Zombies. You may have heard of them. Apparently they’re kind of popular right now. You might also have heard of Warren Ellis, whose name goes above the title of Blackgas (the artist, Max Fiumara doesn’t get a mention until the inside, poor guy). The story has it that Warren Ellis and zombies came together as part of a bet with the publisher.

“Hey Warren, I bet you can’t write a zombie comic.”

cover art

Blackgas #1-3

(Avatar Press)

“You obviously haven’t read Global Frequency #3. I bloody well can.”

“Prove it then.”

It’s not the most deep and meaningful inspiration for writing a story ever, but this is zombies we’re talking about here; deep and meaningful are entirely optional. That said, zombies have always made an excellent metaphor for whatever issue the writer feels like exploring. In Romero’s movies they’re the unwashed masses rising up to take the houses and malls of the privileged. In Peter Jackson’s Brain Dead (a.k.a. Dead Alive), they’re the reverse: a dirty secret of the privileged that has to be locked away, a skeleton in the closet with flesh still hanging from its bones. In Blackgas, the zombies represent us at our basest and most primitive: they kill, eat, procreate and that’s all.

Yes, I said procreate. Warren Ellis has given us shagging zombies, the gloriously sick old man. There will be more than one scene that makes you go “Eeeuuwww.”

In a clever twist, these zombies remain partially aware and continue talking post-zombification. That’s not a totally new idea—zombies have been talking since Return of the Living Dead let them moan “Braaaiiins”—but Blackgas’s zombies are more articulate than that. The gas of the book’s title detaches the victims’ higher brain functions and forces them to watch while lizard brains take over their bodies. Blackgas is at its most horrifying when the zombies look down at what they’re doing and say things like “stop me this isn’t me kill me”, or worse, revel in what they’re doing. As you might have guessed, especially if you’ve seen the gory alternate covers Avatar released, this is not a kid’s book. Not even a little bit.

Between the covers of these three issues, Max Fiumara displays his gift for entrails and severed bits to the fullest. For a guy with a realistic-looking style, though, Fiumara’s faces are a little too elastic—there are moments when the characters are difficult to recognize because their faces seem to have undergone major surgery between panels—but he has a good eye for shadows, and clearly knows how to use black to its fullest effect.
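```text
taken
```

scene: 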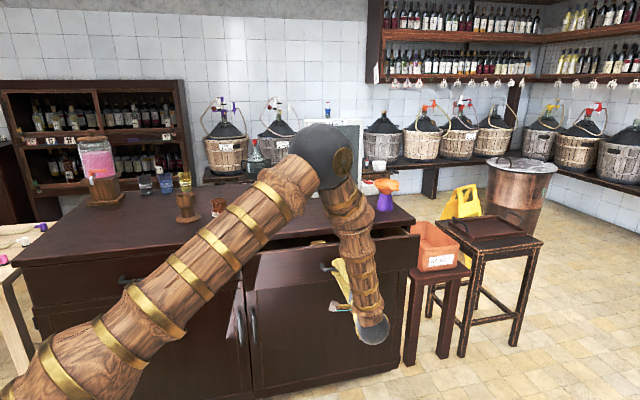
Blackgas is very cinematic in its structure, taking its format from American horror movies. The story starts with two good-looking kids, and everything is bright, sunny, idyllic, and safe for most of the first issue. Their dialogue is snappy and conveniently boils down everything we need to know about them.  In the first conversation we learn that Soo is a California girl with a phobia of pike; her boyfriend Tyler is a liberal arts student; and they’re on a trip to Smoky Island, off the north end of the east coast, to meet his folks—all that in 10 panels. Hollywood scriptwriters could learn a few things from Ellis. Things go wrong for Soo and Tyler immediately after they have sex, because if dead-teenager movies teach us anything: it’s that sex leads to trouble. They also teach us that we should avoid Native American burial grounds, and yes, Blackgas has one of those too—of a kind. As you’d expect from a cinematic story there’s an explosive climax and an opening for a sequel.

But Avatar droped the ball a little here, undercutting the ending by putting a block of text underneath the final panel that says “To be continued in Blackgas 2 #1, coming out in September, 2006.” This detracts from the impact of the final scene and is unnecessary when there’s already a full-page ad for the sequel in the book. Hawking the next story as soon as the current one ends is cheesy.  It’s like having “The End?” on a title card at the end of the movie. It’s one of those clumsy, old-fashioned techniques like an over-reliance on thought balloons, sound effects, and motion lines that most of Ellis’s work avoids (there’s a single sound effect in Blackgas, one of few you’ll find in his books).

That bit of carping aside, Blackgas is an original and well-crafted take on a subgenre that would, in less capable hands, be clichéd. The media may be saturated with zombies at the moment, but with stories like this to keep it going, our love affair with the undead isn’t going to end any time soon. In fact, if Ellis has anything to do with it, it’s going to be a literal love affair.